Il progetto, poi sviluppato da Claudio Lucchin (che ha anche diretto i lavori del nuovo complesso) con lo studio Chapman Taylor, ha portato sia alla realizzazione di un nuovo volume, un monolite nero che segna visivamente la presenza di una nuova funzione, che al restauro e rifunzionalizzazione dei due edifici che un tempo ospitavano i trasformatori di energia elettrica, due pregevoli esempi di architettura razionalista, sotto tutela dal 2004.
Il monolite nero, con la sua pelle in schiuma di alluminio, è un esempio per sostenibilità ed efficienza energetica. Ha ottenuto, primo in Europa, la certificazione Leed ND v4:Plan Gold, secondo un protocollo che arriva a valutare anche i benefici nel contesto, misurati in termini sia ecologici che di qualità della vita. L'intervento integra spazi aperti al pubblico, tra cui le aree congressuali, il teatro-arena e un'ampia area esterna attrezzata. Il nuovo edificio, destinato ai centri di ricerca, è solo la testata di un complesso che man mano sarà ampliato con nuovi moduli. Il primo ampliamento, sempre a carico della provincia, è in corso di costruzione ed ospiterà aziende, circa una ventina quelle già selezionate, e un laboratorio dell'Eurac Research, unico nel suo genere, capace di ricreare le condizioni climatiche più estreme per testare materiali e fare ricerca in campo medico. I successivi moduli è previsto siano a carico dei privati e si realizzeranno con l'avanzare delle richieste.

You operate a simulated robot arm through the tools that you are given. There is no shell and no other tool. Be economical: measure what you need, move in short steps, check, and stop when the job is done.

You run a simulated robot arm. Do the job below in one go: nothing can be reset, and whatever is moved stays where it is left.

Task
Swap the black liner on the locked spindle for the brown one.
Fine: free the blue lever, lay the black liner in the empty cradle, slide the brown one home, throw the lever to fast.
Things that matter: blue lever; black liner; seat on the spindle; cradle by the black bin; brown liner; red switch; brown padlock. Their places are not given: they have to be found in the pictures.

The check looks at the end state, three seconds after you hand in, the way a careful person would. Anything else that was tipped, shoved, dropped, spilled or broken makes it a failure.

Nelle ex centrali degli anni Trenta , oggetto di restauro filologico, hanno sede le startup e i laboratori. «La cosa che sorprende – racconta Lucchin – è che dietro questi due edifici non c'è l'architetto di grido di allora, ma l'ufficio tecnico della Montecatini, che, dunque, aveva degli ottimi professionisti». «E sono anche edifici che stupiscono: contenevano solo trasformatori ma sono ricchi di finestre, di luce, hanno una qualità incredibile. Oggi per un progetto del genere faremmo un cubo di cemento armato», commenta Lucchin. La qualità degli spazi è la condizione che ha reso possibile una seconda vita. La «centrale due» ha necessitato di cure particolari, di un lavoro di rinforzo strutturale, mentre l'altra «era stata restaurata nel 2007 per ospitare Manifesta 7, che è una biennale d'arte europea», racconta l'architetto. Per non rovinare la leggibilità dell'intera e grande sala della «centrale uno», i progettisti hanno inserito delle travi in ferro e sospeso dei cubi in legno e vetro che all'interno ospitano gli uffici. «Il concetto - dice Lucchin - è anche questo: una volta erano sospesi dei trasformatori, ossia delle grandi macchine, e oggi sospendiamo degli uffici».